_Provided text_.
Rule 590-4-5-.07 Reports

(1) For every broker-dealer registered under the Act, the following are the requirements for filing reports:
(a) Every broker-dealer subject to this Rule shall prepare and submit to the Commissioner, upon request, reports of financial condition containing the information required:
1. As of a date within sixty (60) days of the date of filing an application for a license as a broker-dealer; and
2. Annually, as of the close of the broker-dealer fiscal year.
(b) The annual reports shall be prepared not more than sixty (60) days after the date as of which the firm's financial condition is reported. If the applicant or licensee is registered with the SEC as a broker-dealer, the reports of financial condition as filed with the SEC shall be deemed to be in compliance herewith.
(2) Each report of financial condition prepared under Subsection (1) shall be prepared in accordance with the following requirements:
(a) The report of a broker-dealer shall be certified by a certified public accountant or a public accountant who shall be independent, except a report prepared under Subsection (1)(b) that is not required to be certified under the rules of the SEC or the Public Company Accounting Oversight Board.
(b) Attached to the report shall be an oath or affirmation. This oath of affirmation shall demonstrate that, to the best knowledge and belief of the person making the oath or affirmation, the financial statement and supporting schedules are true and correct. This oath or affirmation shall be made before a person duly authorized to administer the oaths or affirmations.
(c) If the broker-dealer is a:
1. Sole proprietorship, the oath or affirmation shall be made by the proprietor;
2. Partnership, it shall be made by a general partner; or
3. Corporation or limited liability company, it shall be made by a duly authorized officer or member.

_Information provided_.
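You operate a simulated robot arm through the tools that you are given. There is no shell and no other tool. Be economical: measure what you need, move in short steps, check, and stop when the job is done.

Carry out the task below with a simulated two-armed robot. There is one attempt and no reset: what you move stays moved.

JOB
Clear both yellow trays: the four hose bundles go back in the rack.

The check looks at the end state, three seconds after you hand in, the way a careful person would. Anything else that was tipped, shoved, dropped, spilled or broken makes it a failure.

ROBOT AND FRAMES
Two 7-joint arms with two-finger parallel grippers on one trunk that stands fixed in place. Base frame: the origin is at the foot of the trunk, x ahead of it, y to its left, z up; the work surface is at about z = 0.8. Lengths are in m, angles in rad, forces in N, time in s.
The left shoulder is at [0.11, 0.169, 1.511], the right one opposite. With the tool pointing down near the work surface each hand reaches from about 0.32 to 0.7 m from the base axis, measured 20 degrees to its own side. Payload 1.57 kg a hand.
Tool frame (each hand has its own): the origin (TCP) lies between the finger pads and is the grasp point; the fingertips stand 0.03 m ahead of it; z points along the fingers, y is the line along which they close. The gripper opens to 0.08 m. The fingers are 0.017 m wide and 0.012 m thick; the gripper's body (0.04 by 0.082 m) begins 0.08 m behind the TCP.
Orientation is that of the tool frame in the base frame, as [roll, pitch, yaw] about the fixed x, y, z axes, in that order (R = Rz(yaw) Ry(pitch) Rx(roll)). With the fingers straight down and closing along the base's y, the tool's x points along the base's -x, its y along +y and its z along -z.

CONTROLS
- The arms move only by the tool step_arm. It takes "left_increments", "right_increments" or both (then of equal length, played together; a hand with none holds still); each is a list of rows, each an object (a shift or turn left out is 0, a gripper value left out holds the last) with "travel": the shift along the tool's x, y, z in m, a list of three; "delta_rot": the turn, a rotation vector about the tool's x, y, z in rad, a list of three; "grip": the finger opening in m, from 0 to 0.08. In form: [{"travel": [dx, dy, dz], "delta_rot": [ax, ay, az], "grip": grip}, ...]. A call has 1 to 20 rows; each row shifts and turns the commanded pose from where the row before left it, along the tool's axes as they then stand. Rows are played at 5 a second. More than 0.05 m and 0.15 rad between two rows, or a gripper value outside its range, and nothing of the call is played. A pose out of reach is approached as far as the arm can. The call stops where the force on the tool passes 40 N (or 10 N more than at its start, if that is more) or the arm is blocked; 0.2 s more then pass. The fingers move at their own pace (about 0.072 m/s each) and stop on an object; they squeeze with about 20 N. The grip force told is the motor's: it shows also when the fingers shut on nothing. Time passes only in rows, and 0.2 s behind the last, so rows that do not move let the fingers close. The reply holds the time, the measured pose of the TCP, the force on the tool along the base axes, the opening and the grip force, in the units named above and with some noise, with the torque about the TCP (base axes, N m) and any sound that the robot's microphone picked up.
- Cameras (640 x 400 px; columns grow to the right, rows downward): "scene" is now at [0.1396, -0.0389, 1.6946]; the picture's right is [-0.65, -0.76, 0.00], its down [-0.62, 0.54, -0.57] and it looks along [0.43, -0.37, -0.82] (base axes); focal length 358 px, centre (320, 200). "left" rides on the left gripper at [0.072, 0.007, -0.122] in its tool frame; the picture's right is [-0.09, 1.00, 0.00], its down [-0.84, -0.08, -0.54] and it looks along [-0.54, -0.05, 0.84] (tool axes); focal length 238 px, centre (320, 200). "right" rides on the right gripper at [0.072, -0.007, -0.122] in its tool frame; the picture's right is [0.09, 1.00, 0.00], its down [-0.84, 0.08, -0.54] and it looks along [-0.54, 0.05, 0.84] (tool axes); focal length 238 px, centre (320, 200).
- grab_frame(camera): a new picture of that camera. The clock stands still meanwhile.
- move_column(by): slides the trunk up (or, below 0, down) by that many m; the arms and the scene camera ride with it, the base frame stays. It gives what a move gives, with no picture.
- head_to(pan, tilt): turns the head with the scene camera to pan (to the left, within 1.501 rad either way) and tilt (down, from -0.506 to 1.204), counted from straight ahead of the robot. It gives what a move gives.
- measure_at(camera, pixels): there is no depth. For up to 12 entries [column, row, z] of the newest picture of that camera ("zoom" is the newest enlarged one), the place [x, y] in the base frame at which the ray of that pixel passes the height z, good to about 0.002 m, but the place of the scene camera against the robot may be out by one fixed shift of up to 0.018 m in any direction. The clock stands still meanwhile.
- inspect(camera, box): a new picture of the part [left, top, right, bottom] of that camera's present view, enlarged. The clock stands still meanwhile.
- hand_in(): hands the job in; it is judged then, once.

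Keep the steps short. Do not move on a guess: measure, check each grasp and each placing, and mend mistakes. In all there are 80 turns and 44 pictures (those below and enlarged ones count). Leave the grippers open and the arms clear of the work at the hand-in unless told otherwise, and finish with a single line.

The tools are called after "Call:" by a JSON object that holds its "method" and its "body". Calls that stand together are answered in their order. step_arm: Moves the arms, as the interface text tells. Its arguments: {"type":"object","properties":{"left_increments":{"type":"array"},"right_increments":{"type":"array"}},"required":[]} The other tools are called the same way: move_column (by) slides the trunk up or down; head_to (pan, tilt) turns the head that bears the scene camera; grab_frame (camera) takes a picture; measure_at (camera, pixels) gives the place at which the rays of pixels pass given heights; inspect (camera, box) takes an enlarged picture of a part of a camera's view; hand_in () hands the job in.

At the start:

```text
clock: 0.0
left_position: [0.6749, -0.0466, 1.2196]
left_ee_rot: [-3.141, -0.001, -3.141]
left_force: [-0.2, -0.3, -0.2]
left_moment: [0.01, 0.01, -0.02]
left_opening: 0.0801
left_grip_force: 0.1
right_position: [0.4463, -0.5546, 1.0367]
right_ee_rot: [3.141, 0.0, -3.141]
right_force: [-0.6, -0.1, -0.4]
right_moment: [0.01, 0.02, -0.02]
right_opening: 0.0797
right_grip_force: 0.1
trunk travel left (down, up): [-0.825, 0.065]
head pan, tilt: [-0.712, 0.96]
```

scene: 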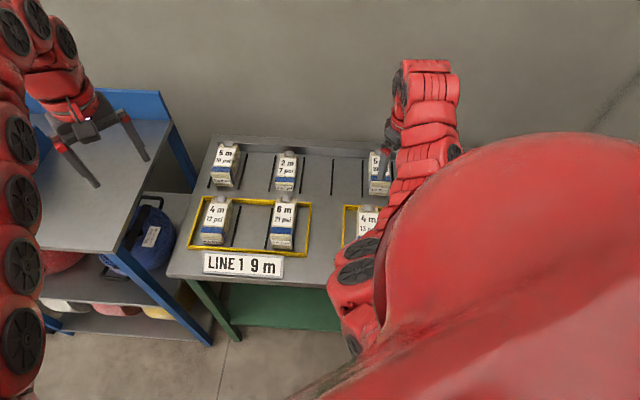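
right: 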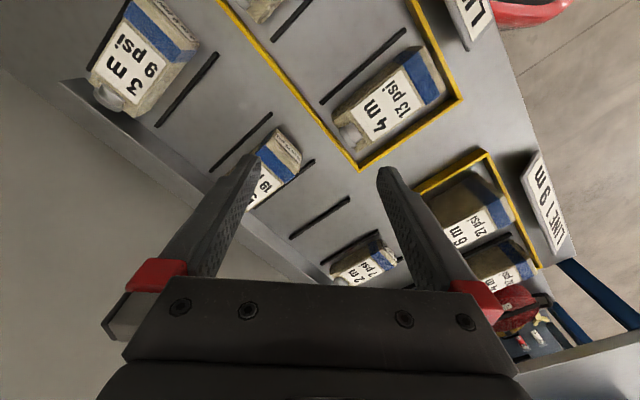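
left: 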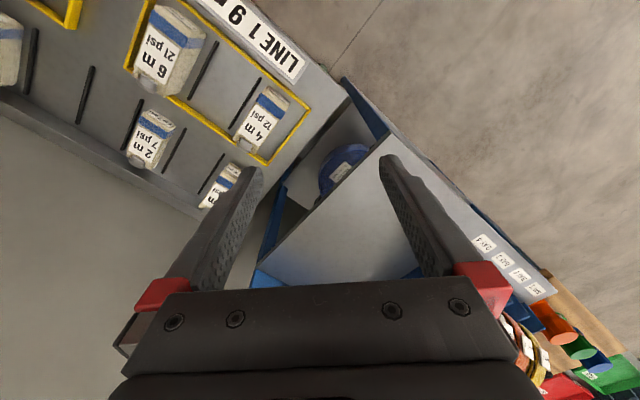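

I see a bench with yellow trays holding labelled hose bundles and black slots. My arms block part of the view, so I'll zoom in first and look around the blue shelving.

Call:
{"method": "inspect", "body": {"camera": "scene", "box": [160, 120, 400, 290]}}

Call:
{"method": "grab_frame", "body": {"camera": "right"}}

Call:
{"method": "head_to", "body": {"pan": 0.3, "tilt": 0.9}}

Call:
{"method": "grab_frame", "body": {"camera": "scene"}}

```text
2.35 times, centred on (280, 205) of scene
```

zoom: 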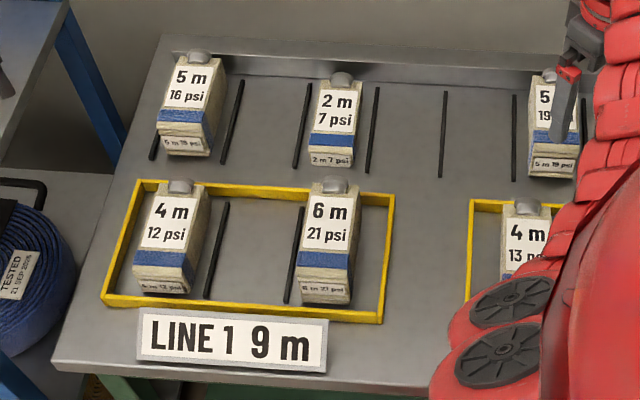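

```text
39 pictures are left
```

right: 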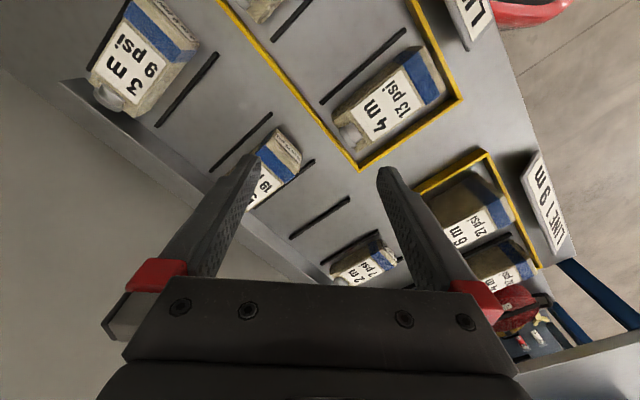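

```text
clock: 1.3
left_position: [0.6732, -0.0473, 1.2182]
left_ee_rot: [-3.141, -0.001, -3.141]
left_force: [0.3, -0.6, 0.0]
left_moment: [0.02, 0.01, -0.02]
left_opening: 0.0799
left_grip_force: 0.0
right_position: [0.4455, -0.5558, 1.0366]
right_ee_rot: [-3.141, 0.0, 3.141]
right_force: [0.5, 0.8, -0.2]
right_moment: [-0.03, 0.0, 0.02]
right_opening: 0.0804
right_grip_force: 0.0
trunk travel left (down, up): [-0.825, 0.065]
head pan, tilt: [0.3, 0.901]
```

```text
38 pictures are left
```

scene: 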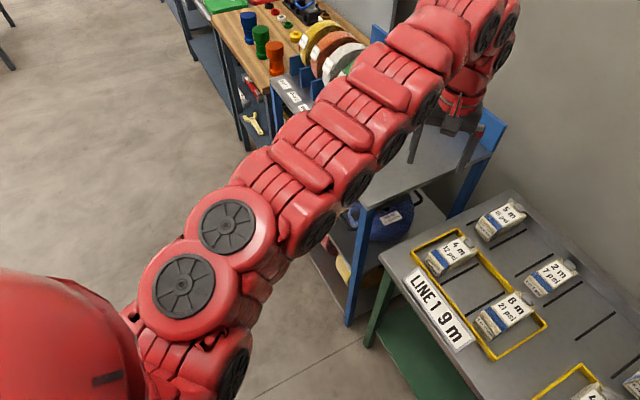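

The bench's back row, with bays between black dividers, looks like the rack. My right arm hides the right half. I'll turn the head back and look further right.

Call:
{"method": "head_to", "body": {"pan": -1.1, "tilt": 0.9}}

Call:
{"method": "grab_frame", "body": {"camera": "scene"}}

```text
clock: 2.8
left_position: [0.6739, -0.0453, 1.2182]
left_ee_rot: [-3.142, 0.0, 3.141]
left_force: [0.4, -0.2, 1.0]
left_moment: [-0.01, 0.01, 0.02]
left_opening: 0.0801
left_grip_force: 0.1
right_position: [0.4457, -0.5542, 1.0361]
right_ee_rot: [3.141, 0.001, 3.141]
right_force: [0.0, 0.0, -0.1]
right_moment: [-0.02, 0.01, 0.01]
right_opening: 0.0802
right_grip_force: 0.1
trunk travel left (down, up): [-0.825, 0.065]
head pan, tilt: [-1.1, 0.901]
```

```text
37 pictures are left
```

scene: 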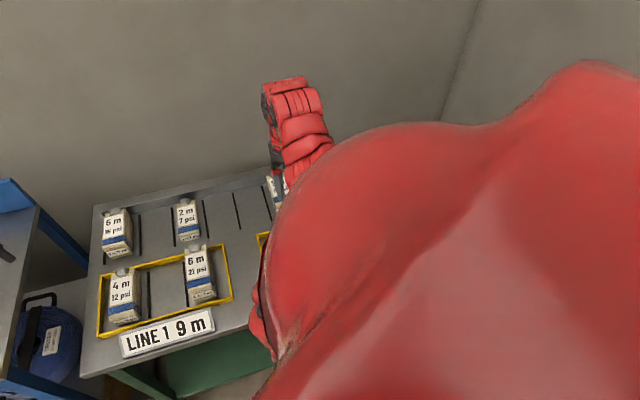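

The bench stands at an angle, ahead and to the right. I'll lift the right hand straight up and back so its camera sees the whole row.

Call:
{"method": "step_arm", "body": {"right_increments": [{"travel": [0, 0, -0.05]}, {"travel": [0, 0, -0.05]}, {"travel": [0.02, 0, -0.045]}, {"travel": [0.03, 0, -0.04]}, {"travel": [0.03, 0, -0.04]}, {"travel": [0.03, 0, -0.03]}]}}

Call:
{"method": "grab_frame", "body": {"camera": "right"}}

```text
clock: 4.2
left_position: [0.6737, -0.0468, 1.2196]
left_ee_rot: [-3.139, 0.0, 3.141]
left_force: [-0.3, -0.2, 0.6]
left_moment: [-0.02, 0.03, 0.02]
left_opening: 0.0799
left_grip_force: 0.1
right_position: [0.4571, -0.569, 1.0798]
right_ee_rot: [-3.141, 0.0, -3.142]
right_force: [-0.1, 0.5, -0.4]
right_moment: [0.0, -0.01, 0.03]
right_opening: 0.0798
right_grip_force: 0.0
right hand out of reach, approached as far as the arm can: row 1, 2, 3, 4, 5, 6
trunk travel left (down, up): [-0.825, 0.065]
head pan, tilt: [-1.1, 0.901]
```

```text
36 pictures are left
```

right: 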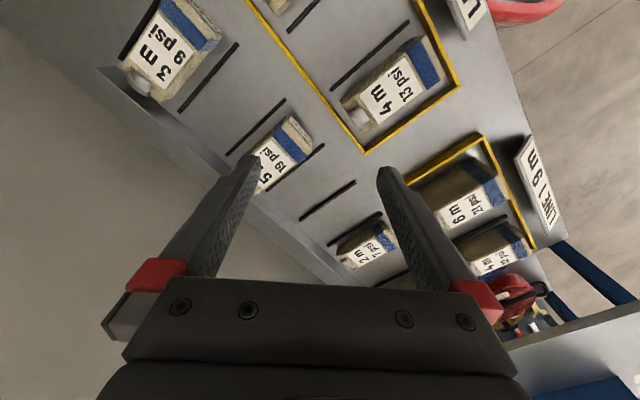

_Problems to work on_.
[1] Give the stretch of the provided text that starts with "(b) The annual" and ends with "Accounting Oversight Board.", unchanged.
[2] Your task is to extract exactly the lines starting at the line with "- Cameras (640" and ending at the line with "- grab_frame(camera): a", including both ends, and no other lines. The answer is a Markdown table with a number under Number and the line under Entry; leave empty lines out.

_Task results_.
[1]
(b) The annual reports shall be prepared not more than sixty (60) days after the date as of which the firm's financial condition is reported. If the applicant or licensee is registered with the SEC as a broker-dealer, the reports of financial condition as filed with the SEC shall be deemed to be in compliance herewith.
(2) Each report of financial condition prepared under Subsection (1) shall be prepared in accordance with the following requirements:
(a) The report of a broker-dealer shall be certified by a certified public accountant or a public accountant who shall be independent, except a report prepared under Subsection (1)(b) that is not required to be certified under the rules of the SEC or the Public Company Accounting Oversight Board.

[2]
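| Number | Entry |
|---|---|
| 1 | - Cameras (640 x 400 px; columns grow to the right, rows downward): "scene" is now at [0.1396, -0.0389, 1.6946]; the picture's right is [-0.65, -0.76, 0.00], its down [-0.62, 0.54, -0.57] and it looks along [0.43, -0.37, -0.82] (base axes); focal length 358 px, centre (320, 200). "left" rides on the left gripper at [0.072, 0.007, -0.122] in its tool frame; the picture's right is [-0.09, 1.00, 0.00], its down [-0.84, -0.08, -0.54] and it looks along [-0.54, -0.05, 0.84] (tool axes); focal length 238 px, centre (320, 200). "right" rides on the right gripper at [0.072, -0.007, -0.122] in its tool frame; the picture's right is [0.09, 1.00, 0.00], its down [-0.84, 0.08, -0.54] and it looks along [-0.54, 0.05, 0.84] (tool axes); focal length 238 px, centre (320, 200). |
| 2 | - grab_frame(camera): a new picture of that camera. The clock stands still meanwhile. |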